## STATED TASK
The exercise asks you to copy every line below in which "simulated" appears.

## DATA EXCERPT
——
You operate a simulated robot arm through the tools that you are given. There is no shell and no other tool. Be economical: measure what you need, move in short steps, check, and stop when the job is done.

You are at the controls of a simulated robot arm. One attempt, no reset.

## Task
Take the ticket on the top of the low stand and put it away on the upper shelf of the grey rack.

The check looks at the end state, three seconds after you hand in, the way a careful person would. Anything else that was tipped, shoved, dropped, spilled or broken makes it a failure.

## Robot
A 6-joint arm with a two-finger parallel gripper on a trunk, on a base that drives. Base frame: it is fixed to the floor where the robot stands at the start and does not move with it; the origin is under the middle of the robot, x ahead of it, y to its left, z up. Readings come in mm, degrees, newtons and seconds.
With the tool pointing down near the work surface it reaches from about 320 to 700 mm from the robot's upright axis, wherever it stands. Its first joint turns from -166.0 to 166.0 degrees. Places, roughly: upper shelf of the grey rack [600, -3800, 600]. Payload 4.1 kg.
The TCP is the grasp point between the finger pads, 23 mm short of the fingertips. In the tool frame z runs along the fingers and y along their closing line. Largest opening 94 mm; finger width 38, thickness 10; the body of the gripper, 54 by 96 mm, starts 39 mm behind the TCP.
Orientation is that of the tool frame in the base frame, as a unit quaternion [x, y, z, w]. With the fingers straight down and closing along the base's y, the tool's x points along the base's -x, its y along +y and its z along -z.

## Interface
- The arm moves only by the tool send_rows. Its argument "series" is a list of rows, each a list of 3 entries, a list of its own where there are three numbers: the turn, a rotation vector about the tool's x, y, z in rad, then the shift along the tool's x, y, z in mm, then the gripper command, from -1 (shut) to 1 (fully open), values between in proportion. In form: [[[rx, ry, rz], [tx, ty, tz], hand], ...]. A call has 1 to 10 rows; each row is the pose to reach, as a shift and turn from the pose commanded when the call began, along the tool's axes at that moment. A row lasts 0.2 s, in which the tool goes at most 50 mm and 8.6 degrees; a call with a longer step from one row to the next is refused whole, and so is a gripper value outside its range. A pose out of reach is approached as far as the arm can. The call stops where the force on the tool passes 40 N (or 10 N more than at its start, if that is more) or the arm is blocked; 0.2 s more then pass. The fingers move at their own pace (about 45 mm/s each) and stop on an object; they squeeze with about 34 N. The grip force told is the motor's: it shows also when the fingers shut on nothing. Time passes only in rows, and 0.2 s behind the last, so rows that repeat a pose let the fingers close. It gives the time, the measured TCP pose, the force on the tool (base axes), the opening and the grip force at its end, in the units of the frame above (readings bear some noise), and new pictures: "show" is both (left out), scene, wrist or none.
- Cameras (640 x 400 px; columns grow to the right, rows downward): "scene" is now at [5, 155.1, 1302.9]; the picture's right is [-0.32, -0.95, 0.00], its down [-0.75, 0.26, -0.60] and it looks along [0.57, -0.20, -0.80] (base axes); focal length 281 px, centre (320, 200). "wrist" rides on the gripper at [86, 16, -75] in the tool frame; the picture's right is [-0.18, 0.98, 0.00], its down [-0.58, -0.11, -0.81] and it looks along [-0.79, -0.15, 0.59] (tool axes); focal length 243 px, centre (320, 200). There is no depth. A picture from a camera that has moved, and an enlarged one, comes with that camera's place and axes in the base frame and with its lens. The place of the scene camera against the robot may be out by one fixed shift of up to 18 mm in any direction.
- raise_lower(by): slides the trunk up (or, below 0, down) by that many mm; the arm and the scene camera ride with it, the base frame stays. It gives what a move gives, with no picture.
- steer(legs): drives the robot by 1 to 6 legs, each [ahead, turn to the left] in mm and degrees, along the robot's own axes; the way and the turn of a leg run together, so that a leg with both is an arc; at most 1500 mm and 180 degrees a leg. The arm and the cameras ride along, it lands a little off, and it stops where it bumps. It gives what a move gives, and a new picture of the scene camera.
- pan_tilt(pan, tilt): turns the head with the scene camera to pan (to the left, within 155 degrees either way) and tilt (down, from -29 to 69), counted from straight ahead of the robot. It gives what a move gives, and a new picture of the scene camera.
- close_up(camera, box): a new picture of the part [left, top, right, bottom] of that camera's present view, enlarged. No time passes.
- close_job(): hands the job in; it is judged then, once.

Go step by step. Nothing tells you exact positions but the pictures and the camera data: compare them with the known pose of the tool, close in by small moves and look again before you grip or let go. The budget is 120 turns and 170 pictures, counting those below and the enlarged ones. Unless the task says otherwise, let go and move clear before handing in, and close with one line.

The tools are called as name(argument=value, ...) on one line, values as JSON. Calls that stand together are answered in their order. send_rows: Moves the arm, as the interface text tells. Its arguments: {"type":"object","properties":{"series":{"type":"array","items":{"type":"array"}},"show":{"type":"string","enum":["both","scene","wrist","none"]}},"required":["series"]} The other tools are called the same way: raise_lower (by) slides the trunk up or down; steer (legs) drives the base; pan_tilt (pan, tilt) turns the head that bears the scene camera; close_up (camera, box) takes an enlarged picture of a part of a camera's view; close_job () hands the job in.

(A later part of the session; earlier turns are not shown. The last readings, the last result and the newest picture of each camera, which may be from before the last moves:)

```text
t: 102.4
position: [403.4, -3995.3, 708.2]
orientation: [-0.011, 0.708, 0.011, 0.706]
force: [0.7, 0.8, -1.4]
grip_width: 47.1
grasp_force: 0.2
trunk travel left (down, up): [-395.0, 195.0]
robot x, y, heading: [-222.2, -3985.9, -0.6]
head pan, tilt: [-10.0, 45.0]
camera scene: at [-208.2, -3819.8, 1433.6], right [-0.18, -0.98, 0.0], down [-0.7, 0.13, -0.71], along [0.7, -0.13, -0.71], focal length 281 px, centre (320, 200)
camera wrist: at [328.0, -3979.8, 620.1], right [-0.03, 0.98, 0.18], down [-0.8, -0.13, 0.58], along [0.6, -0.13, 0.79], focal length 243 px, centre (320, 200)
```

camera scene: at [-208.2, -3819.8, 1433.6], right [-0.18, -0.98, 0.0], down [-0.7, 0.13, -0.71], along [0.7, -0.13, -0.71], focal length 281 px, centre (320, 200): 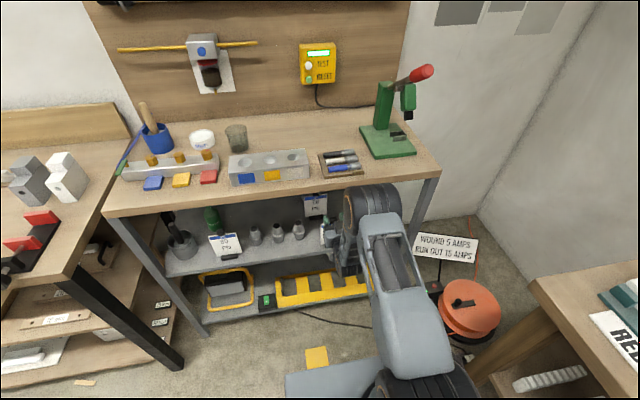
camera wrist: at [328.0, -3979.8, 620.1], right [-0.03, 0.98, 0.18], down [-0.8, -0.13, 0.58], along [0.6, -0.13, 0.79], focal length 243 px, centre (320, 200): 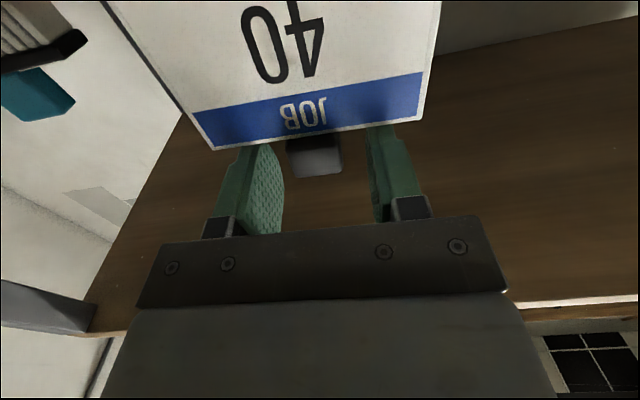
——
## CORRECT ANSWER
You operate a simulated robot arm through the tools that you are given. There is no shell and no other tool. Be economical: measure what you need, move in short steps, check, and stop when the job is done.
You are at the controls of a simulated robot arm. One attempt, no reset.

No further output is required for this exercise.